D’ailleurs, notre développement démocratique est une conséquence naturelle de notre histoire. Où sont nos croyances monarchiques ? dans la bière insultée de Louis xiv. Qu’avez-vous fait, messeigneurs, de votre autorité féodale sur les vilains, ou même de votre supériorité nobiliaire sur les bourgeois ? Vos priviléges sont tombés sous les coups de Richelieu et de Molière, de Rousseau et de Lafayette. Quel parti reste-t-il donc à prendre au peuple français, si ce n’est de se contenter de lui-même ? Il faut qu’il se résigne à l’indépendance ; Dieu n’a plus à lui donner que la liberté.

Elle sera longue, peut-être, la période historique où nous nous débrouillerons pour nous établir : comment ? par quels moyens ? par quelles institutions sociales ? Dieu le sait. Dieu qui, dans son invisible grandeur, regarde les hommes se mouvoir à ses pieds, tient en réserve, sous la garde du temps, les destinées des nations ; et quand les nations ont trouvé grâce devant lui par leur courage, il leur envoie les institutions qu’elles méritent, comme des armes divines. Alors, l’instant venu, l’homme animé du souffle de Dieu, artiste inspiré, crée une forme sociale, comme Phidias a créé Minerve. Mais les faveurs célestes ne se prostituent pas à l’indifférence des peuples, et l’athlète dont le courage s’émousserait, verrait tomber sur sa tête, avec le glaive du vainqueur, le mépris du monde et de Dieu.

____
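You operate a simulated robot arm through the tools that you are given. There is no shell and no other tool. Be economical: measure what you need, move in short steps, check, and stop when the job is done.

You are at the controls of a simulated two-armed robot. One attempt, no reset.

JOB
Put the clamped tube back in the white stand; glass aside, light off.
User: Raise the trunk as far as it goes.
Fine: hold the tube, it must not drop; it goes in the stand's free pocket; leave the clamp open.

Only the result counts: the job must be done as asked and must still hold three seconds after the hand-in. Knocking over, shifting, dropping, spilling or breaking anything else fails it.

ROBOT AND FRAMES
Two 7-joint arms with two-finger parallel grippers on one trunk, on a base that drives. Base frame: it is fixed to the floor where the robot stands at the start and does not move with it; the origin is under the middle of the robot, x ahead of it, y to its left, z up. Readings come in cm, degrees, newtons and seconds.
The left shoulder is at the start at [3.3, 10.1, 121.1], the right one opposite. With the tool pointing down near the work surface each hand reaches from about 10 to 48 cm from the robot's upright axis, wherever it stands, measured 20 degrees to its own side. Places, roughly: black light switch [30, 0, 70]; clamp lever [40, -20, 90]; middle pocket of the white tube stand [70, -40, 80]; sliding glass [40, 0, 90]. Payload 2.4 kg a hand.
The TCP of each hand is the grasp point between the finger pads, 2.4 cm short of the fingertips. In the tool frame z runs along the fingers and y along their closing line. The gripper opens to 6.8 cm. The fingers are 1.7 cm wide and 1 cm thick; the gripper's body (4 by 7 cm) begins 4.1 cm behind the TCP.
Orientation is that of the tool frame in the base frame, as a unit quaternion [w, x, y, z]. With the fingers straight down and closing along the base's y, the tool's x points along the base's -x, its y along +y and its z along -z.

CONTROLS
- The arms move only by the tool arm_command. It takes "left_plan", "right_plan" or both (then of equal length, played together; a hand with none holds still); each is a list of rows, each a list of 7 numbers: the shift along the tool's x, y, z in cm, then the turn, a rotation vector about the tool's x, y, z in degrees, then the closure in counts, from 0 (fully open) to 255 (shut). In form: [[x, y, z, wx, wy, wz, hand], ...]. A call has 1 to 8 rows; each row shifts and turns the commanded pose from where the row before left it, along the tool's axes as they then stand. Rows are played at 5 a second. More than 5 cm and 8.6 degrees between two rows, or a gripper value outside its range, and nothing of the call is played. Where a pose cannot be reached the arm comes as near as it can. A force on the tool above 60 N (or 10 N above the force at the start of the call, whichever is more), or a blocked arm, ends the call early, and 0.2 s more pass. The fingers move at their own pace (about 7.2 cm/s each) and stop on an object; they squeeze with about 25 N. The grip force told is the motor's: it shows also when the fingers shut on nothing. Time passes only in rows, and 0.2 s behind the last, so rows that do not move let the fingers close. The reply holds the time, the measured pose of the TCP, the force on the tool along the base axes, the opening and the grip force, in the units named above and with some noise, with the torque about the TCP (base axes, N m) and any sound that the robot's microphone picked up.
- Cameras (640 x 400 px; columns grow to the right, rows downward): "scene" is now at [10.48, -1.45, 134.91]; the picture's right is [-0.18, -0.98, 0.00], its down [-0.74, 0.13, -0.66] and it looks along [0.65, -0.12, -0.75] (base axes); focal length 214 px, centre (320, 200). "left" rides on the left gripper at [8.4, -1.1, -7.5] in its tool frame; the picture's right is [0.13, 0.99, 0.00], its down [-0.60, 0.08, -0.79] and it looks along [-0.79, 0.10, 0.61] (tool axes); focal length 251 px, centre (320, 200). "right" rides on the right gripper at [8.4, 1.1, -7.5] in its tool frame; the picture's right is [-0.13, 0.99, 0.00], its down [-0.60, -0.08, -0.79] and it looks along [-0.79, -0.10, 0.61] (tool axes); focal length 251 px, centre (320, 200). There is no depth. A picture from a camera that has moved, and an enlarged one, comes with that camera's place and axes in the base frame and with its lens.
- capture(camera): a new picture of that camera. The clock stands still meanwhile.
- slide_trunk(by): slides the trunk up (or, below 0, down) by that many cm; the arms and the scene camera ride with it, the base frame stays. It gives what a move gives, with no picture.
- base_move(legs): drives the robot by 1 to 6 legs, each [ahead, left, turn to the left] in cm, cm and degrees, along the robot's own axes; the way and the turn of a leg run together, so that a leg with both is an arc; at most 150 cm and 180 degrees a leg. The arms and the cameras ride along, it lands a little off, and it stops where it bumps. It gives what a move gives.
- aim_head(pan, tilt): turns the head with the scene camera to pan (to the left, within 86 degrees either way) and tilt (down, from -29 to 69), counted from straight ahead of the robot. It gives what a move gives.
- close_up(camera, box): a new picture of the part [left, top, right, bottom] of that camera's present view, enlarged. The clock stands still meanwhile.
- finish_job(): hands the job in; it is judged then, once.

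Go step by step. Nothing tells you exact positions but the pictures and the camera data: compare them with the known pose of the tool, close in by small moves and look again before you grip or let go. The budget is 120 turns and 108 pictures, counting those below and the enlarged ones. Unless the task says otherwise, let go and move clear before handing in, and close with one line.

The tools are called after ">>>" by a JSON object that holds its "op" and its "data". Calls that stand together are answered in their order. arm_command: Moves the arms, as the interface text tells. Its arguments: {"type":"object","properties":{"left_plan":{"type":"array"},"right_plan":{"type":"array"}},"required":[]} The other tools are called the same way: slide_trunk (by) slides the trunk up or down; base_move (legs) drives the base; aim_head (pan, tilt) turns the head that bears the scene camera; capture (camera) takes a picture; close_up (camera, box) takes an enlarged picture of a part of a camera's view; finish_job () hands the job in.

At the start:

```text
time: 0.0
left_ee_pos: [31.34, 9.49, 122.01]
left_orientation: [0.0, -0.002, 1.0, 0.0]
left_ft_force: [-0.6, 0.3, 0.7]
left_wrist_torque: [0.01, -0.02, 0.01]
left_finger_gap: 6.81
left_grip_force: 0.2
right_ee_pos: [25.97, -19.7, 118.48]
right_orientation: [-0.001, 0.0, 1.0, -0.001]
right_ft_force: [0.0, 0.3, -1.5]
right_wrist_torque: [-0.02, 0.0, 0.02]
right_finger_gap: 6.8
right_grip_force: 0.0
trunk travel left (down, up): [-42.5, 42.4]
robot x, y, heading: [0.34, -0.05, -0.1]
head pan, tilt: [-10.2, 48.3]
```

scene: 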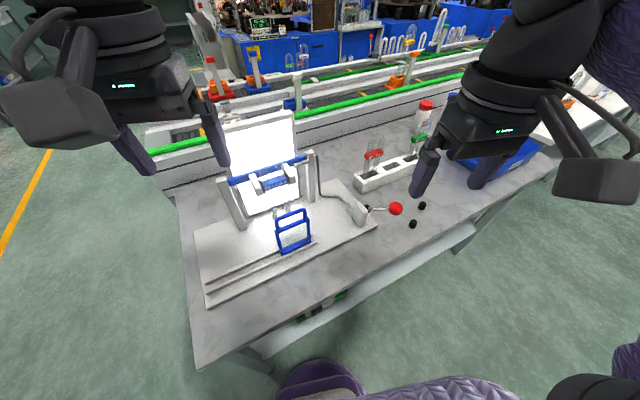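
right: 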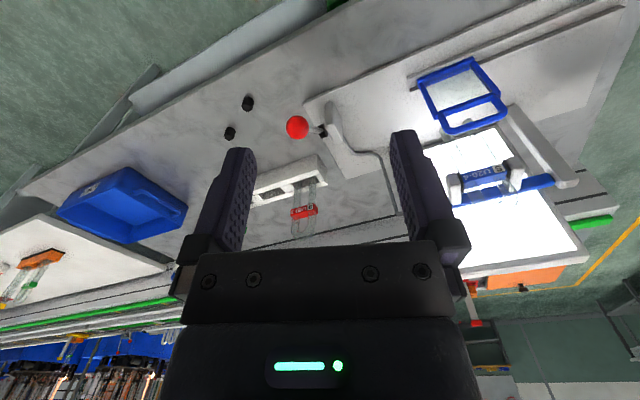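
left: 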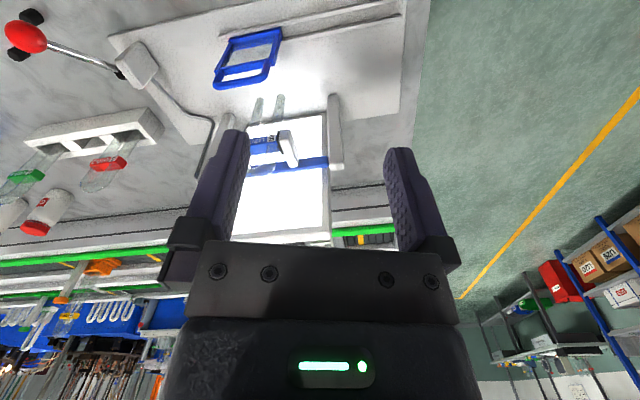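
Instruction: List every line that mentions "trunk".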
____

Ainsi le devoir d’une nation est de marcher devant elle et de se mettre en harmonie avec les opportunités de la fortune, qui n’est pas aveugle. Laissons de côté pour aujourd’hui le souci des formes sociales qui encadreront l’avenir ; constatons bien le fonds, connaissons-nous nous-mêmes, acquérons la conscience de notre caractère, de sa valeur et de sa portée.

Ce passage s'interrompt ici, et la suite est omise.